| Task |
Repeat the document extract word for word.

| Supplied information |
<<<<

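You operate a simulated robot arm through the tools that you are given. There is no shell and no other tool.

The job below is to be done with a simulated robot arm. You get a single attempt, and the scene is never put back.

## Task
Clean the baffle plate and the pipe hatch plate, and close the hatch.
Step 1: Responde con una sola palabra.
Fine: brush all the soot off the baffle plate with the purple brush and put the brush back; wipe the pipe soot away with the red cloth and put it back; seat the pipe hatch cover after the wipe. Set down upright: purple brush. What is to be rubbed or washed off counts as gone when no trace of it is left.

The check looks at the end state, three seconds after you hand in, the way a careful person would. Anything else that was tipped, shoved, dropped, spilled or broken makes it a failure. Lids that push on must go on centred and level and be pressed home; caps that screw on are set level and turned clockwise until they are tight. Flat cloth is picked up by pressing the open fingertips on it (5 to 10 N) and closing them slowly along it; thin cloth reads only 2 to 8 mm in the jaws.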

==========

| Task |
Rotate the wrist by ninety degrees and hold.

>>>>

| Document extract |
<<<<

FIG. 4 is a schematic diagram of a curve of gray-level versus voltage according to an embodiment of the disclosure. In a display panel of the disclosure, two pixels (or two subpixels) that are located at a same column and at two adjacent rows separately receive a voltage from the first pixel voltages and a voltage from the second pixel voltages, respectively. Therefore, from the perspective of the overall frame image, two pixels (or two subpixels) that are located at a same column and at two adjacent rows are displayed with different brightness, and a brightness difference between the two pixels (or two subpixels) causes a stripe phenomenon on the frame image. Referring to FIG. 3A and FIG. 3B, any two adjacent pixels (or any two adjacent subpixels) in a display panel separately receive different pixel voltages, which might cause a broken color phenomenon when a frame image is displayed. In this situation, the display is unable to display the color that is intended. The foregoing problem causes poor user perception and reduced resolution.

>>>>

| Finished task |
FIG. 4 is a schematic diagram of a curve of gray-level versus voltage according to an embodiment of the disclosure. In a display panel of the disclosure, two pixels (or two subpixels) that are located at a same column and at two adjacent rows separately receive a voltage from the first pixel voltages and a voltage from the second pixel voltages, respectively. Therefore, from the perspective of the overall frame image, two pixels (or two subpixels) that are located at a same column and at two adjacent rows are displayed with different brightness, and a brightness difference between the two pixels (or two subpixels) causes a stripe phenomenon on the frame image. Referring to FIG. 3A and FIG. 3B, any two adjacent pixels (or any two adjacent subpixels) in a display panel separately receive different pixel voltages, which might cause a broken color phenomenon when a frame image is displayed. In this situation, the display is unable to display the color that is intended. The foregoing problem causes poor user perception and reduced resolution.